Se trouver sur les gradins du théâtre de Dionysos à Athènes il y a 2.500 ans, et voir se jouer l’une des tragédies du très célèbre Sophocle, dans les conditions mêmes de sa création, c’est (presque) possible grâce à la compagnie ViVi. Depuis des années elle redonne chair aux grands classiques, dans la langue originelle, le grec de l’Antiquité, riche et expressif, proféré dans son âpre plénitude, surtitré en français. Le travail sur le corps, la voix, donne des scènes fortes, vigoureuses, sauvages parfois. Les occlusives, les gutturales surtout, jaillissent dans un effort de tout le corps ; les nasales assouplissent les attendrissements poétiques ; l’éclat des voyelles affronte l’écho du monde…

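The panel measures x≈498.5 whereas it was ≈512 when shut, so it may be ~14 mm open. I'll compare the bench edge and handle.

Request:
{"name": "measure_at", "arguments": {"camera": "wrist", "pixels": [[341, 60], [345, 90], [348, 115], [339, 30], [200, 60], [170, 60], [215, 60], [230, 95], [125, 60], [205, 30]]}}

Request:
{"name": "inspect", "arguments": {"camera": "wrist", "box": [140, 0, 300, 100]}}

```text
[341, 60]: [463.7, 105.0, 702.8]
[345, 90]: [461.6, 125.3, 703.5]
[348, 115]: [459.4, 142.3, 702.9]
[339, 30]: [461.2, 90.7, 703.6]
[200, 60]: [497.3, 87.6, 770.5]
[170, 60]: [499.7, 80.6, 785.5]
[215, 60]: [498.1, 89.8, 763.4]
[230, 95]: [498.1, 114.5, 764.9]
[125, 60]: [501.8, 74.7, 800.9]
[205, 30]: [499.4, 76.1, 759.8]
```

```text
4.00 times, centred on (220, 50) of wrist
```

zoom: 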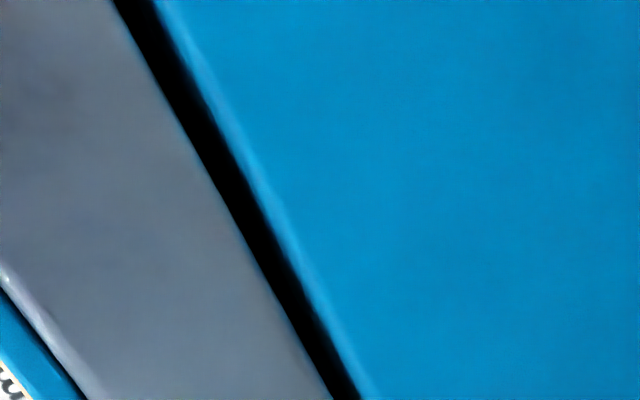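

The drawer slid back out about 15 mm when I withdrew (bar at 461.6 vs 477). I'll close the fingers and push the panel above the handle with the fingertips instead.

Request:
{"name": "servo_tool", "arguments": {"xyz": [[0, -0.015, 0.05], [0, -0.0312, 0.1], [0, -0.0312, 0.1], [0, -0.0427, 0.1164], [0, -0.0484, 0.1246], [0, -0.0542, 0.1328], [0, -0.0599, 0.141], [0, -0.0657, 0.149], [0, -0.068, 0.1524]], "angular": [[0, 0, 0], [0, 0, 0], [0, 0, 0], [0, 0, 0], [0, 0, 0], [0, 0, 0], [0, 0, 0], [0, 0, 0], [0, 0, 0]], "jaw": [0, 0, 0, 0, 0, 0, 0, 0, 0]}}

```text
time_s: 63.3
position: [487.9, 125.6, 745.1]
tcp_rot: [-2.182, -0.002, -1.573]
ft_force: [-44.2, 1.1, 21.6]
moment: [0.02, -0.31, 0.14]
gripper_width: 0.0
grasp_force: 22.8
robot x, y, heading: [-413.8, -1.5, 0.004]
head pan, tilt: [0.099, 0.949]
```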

Ajax cette année, après Les Perses repris en 2022, et plus de trente titres depuis 1993, évoque ainsi la fureur de ce valeureux guerrier de la mythologie antique, mortifié que les armes de son ami Achille mort soient données à Ulysse. Revenu à la raison après avoir massacré des troupeaux sur son passage, il se suicide malgré les supplications de sa compagne et de son frère. La dernière partie, qui peut paraître anecdotique, relance de fait la force tragique. Devant le cadavre d’Ajax s’affrontent Agamemnon et Ulysse ; on sait l’importance capitale que revêt l’ensevelissement dans l’Antiquité, comme avec Antigone, ne fût-ce que par une simple poignée de terre respectueuse. Donner une légitime sépulture à Ajax le ramène à la condition de tout mortel, à la « normalité », alors que la personne même d’Ajax incarne le refus de cette normalité ! Grâce à Ulysse Ajax sera honoré, mais la solennité du moment, dans l’espace public de la légalité, est ici marqué par les costumes, flamboyants, et par la majesté hiératique de l’affrontement au sommet.

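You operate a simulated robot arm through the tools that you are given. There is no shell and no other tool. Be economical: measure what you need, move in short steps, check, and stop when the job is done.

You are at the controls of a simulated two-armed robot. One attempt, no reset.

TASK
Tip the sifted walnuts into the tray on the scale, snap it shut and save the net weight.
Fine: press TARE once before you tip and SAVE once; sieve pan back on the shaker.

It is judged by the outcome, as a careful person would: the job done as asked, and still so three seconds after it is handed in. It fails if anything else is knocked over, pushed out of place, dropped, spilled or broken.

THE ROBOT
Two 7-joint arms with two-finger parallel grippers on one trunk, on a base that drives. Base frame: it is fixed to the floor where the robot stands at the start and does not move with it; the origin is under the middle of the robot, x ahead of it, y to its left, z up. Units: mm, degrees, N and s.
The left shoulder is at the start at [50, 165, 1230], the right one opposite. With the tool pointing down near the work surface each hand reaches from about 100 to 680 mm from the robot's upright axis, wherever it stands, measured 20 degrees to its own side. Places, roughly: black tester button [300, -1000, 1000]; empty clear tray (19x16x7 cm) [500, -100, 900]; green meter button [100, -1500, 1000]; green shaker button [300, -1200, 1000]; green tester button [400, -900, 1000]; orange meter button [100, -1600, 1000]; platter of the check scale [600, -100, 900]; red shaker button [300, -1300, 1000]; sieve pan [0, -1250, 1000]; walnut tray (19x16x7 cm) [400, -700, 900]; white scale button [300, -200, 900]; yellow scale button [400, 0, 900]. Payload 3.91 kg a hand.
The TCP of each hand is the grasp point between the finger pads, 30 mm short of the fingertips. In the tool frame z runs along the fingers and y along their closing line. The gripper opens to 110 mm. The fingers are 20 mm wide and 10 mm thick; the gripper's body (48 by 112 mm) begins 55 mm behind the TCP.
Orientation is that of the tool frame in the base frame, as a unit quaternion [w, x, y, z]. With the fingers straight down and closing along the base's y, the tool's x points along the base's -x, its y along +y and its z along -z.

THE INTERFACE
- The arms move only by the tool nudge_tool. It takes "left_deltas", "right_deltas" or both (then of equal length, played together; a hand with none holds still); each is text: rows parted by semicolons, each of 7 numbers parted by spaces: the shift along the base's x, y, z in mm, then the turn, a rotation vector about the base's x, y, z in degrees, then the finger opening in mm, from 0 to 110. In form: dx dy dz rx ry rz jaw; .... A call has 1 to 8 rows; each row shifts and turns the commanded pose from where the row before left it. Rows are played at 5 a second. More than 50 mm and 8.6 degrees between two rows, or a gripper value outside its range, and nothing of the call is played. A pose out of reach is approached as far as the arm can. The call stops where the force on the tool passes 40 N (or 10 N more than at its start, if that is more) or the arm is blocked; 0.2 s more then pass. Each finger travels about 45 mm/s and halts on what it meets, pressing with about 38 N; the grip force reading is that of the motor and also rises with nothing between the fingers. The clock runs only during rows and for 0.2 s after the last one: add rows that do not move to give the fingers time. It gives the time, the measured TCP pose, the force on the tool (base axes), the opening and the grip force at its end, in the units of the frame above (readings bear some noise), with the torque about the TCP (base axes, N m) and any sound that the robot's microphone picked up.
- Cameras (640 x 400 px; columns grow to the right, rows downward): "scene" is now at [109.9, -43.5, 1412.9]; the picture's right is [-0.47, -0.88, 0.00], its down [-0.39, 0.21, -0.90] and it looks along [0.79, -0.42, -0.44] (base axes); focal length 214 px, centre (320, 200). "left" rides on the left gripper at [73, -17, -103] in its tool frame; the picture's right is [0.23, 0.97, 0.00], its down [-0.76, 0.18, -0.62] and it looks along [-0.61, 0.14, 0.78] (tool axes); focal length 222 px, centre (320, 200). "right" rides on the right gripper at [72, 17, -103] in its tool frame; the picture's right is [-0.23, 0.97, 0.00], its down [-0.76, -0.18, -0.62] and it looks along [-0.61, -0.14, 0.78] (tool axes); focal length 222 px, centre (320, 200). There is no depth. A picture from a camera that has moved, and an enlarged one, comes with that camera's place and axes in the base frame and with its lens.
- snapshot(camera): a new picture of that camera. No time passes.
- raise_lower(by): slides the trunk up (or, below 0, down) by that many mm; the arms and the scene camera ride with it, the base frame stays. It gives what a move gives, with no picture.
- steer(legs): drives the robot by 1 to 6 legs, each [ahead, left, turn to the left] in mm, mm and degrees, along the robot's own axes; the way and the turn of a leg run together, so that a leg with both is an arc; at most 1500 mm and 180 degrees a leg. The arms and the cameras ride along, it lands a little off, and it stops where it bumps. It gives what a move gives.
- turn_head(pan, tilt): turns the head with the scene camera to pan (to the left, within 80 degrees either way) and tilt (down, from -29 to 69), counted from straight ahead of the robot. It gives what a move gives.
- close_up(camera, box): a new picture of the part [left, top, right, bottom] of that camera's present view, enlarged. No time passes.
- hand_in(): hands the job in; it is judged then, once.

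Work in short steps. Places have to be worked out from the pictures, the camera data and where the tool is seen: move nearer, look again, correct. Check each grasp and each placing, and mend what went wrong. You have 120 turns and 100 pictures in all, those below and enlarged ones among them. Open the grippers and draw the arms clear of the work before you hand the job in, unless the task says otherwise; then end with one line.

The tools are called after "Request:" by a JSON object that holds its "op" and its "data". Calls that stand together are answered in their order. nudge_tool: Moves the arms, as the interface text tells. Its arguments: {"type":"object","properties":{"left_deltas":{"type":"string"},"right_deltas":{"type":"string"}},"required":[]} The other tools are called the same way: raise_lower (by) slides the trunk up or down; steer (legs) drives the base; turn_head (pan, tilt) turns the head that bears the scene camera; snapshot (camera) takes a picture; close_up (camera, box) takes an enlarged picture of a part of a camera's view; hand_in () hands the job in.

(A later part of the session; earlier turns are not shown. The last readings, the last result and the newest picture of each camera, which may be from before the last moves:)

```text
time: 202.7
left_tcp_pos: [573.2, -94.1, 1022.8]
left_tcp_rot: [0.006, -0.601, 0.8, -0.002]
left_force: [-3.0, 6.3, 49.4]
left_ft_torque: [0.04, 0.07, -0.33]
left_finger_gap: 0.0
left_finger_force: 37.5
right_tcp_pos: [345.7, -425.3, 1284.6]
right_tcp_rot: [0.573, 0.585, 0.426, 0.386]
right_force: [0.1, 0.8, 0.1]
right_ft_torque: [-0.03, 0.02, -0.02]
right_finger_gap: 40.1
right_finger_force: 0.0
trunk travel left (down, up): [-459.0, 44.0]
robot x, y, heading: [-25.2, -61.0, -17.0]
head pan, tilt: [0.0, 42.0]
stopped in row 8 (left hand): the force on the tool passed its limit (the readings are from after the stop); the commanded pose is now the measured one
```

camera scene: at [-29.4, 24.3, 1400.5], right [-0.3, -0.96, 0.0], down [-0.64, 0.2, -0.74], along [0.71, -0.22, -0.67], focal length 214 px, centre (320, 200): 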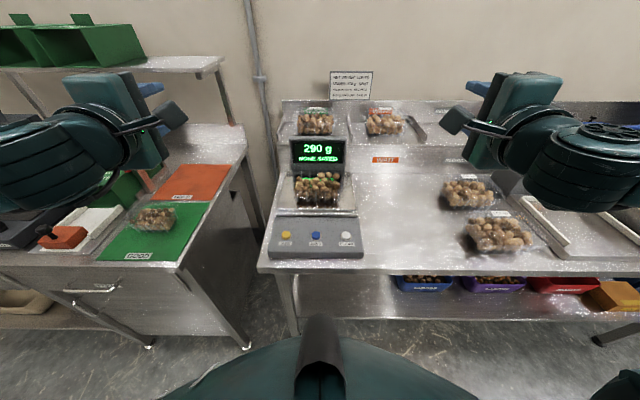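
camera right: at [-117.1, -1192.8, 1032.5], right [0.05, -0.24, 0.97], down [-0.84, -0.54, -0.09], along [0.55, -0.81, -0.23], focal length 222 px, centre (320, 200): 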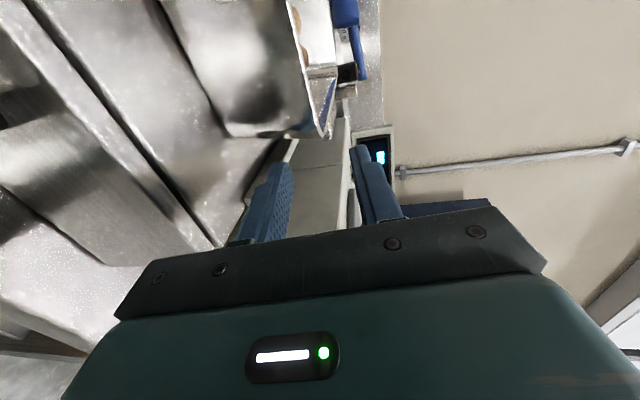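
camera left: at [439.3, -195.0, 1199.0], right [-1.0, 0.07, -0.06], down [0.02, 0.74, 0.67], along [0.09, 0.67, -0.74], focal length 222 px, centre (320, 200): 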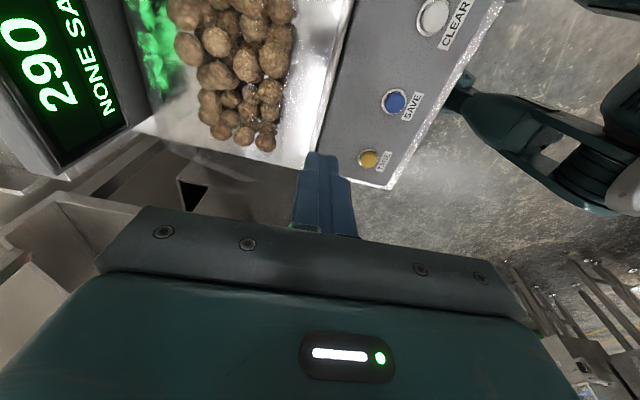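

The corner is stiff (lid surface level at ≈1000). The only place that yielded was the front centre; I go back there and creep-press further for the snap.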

Les sentiments paroxystiques, les émotions incandescentes, s’expriment de façon très visuelle, spectaculaire. Avec deux nouveautés cette année : quelques passages chantés, parfois poignants, sur une musique totalement inédite, reconstituée par une compositrice actuelle d’après un traité de Platon ; et même une tirade en français, totalement intégrée à l’action.
IL faut accepter d’être bousculé, prendre de plein fouet les cris, les gestes, endosser toute la force de la tragédie, se laisser traverser par elle. Le jeu percutant des quatre excellents comédiens, dont une femme, offre un moment exceptionnel, qui n’est pas dénué de finesse et de sensibilité.
On peut regretter que l’Atypiq théâtre ne soit pas l’endroit le plus confortable pour que se déploient toutes les qualités de ce spectacle. On ose souhaiter que la compagnie revienne l’année prochaine dans un lieu plus adapté.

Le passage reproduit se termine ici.